Jürgen Trittin und Renate Künast, seit achteinhalb Jahren Propheten des „zivilmilitärischen“ logischunlogischen Krieges, entglitten heute schon beim zweiten Satz Gabriels die ohnehin verwitterten Gesichtszüge. Bündnis 90/Die Grünen sind heute vom SPD-Vorsitzenden links / menschlich / politisch / progressiv / zivilisatorisch überholt worden und werden sich auf weiterhin abschmierende Umfragen und desaströse Wahlergebnisse gefaßt machen dürfen, auch und gerade am 9.Mai in Nordrhein-Westfalen. Diese Partei, der ich in Westdeutschland im Alter von 14 Jahren an einem humanistischem Gymnasium beitrat (und dabei den ersten von noch vielen folgenden Skandalen auslöste), braucht es so dreckig mit der Bratpfanne, wie noch nie eine Partei abgestraft wurde. Und zwar solange und immer feste drauf, bis sie endlich lernt, dass sie entweder aufhört die neue FDP ohne Bürgerrechtsflügel werden zu wollen oder einfach verschwinden wird.

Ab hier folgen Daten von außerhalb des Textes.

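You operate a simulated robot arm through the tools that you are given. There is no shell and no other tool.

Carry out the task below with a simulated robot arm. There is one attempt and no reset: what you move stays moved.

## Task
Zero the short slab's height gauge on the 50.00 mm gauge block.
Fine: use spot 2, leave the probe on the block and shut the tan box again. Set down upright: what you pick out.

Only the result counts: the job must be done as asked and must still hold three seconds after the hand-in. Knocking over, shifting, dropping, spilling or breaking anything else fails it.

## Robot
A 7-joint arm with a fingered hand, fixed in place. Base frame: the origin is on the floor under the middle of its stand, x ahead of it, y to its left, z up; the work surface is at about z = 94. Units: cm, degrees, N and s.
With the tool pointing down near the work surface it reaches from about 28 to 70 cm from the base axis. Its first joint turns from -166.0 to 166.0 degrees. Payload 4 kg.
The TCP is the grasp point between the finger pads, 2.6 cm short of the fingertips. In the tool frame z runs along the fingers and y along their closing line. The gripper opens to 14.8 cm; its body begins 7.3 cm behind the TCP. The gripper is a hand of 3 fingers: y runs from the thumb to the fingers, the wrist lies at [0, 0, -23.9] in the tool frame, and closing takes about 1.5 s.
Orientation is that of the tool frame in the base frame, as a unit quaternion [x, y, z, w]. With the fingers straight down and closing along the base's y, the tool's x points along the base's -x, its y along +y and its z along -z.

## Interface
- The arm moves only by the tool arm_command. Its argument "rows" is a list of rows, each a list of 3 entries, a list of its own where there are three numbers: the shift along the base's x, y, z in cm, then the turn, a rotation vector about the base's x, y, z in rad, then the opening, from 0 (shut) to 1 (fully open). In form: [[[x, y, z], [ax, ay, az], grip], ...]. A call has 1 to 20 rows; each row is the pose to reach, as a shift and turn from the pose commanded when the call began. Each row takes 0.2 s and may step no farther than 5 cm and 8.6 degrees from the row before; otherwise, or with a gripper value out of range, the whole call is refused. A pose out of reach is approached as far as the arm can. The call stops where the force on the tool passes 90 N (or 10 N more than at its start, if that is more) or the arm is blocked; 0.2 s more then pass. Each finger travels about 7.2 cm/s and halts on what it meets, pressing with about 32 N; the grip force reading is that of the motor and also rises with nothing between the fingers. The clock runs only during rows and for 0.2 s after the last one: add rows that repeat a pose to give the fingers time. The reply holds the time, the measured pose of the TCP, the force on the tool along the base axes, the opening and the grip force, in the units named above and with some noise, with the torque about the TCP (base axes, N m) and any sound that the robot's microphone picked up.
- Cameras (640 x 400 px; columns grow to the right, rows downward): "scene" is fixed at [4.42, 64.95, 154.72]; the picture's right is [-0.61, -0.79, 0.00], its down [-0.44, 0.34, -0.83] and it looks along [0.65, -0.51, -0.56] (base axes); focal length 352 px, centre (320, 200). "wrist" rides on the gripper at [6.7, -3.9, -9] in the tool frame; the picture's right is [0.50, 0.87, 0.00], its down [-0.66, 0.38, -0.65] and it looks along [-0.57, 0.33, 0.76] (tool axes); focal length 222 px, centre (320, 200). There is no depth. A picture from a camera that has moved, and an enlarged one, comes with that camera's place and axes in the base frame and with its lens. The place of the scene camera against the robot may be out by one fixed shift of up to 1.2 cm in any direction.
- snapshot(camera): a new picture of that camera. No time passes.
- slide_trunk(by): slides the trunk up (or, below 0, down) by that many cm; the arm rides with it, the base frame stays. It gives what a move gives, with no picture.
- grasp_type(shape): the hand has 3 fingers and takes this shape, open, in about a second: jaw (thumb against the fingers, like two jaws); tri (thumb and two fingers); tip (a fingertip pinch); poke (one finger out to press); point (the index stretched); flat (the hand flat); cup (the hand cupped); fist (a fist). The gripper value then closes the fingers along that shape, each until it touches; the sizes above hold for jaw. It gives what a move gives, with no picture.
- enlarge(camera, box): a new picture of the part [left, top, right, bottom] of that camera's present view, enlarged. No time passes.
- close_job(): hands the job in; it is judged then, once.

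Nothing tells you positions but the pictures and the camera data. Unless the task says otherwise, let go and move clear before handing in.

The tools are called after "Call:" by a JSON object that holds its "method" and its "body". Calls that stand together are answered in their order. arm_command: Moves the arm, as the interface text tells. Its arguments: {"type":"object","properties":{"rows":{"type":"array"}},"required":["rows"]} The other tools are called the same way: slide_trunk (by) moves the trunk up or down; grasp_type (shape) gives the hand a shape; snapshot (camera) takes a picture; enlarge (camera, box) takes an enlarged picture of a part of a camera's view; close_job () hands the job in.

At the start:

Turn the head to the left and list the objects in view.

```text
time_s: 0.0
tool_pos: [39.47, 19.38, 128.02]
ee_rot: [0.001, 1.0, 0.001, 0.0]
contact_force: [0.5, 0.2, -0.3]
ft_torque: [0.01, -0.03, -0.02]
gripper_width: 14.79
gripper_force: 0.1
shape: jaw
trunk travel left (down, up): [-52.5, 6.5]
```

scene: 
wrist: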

Damit keine Missverständnisse aufkommen: auch die SPD muß am 9.Mai abschmieren. Hannelore Kraft ist verbrauchtes Senkblei der Schröder-Jünglinge und Konzerngesetzgeber a la Hartz IV. Ob und wie dann die alte Tante SPD ihre Tränen trocknet, kann der Republik herzlich schnuppe sein. Hauptsache, wir kommen da raus aus diesem Wahnsinn in Afghanistan, der ständige Angriffskrieg gegen die Verfassung Grundgesetz wird endgültig zurückgeschlagen und die Banken werden endlich entmachtet, bevor sie uns hier alles rauben.
Dass es sich bei der heutigen Rede Gabriels um einen in den letzten Tagen organisierten strategischen Schwenk der gesamten Nomenklatura aus SPD und DGB-Gewerkschaftsorganisationen handelt – die als Berufsheuchler und Verräter an 100 Jahren Kampf und Arbeit alles getan haben, um diese Substanz für den eigenen Profit abzuleben – mag man ein paar Beispielen ermessen.
Just gestern, am 21.April, veröffentlichte die „Leipziger Volkszeitung“ (1) ein Interview. Dieses Interview führte sie mit einem Fürsten von immer noch 6 Millionen Untertanen, die ihn seit acht Jahren dafür bezahlen, dass sie ständig immer weniger Lohn bekommen, aber dafür in einem Krieg in Zentralasien sind, den sie nicht wollen.
Der Fürst heisst Michael Sommer. Das Fürstentum heisst „Deutscher Gewerkschaftsbund“ (DGB).
Wie alle Fürstentümer in der Berliner Republik des 21.Jahrhunderts unterscheidet sich auch der DGB von den Fürstentümern des „Heiligen Römischen Reiches Deutscher Nation“ im 18.Jahrhundert elementar dadurch, dass der Fürst alle paar Jahre einmal gewählt wird. Und anlässlich eines solchen Ereignisses muss man eben auch mal den Krieg erklären. (2)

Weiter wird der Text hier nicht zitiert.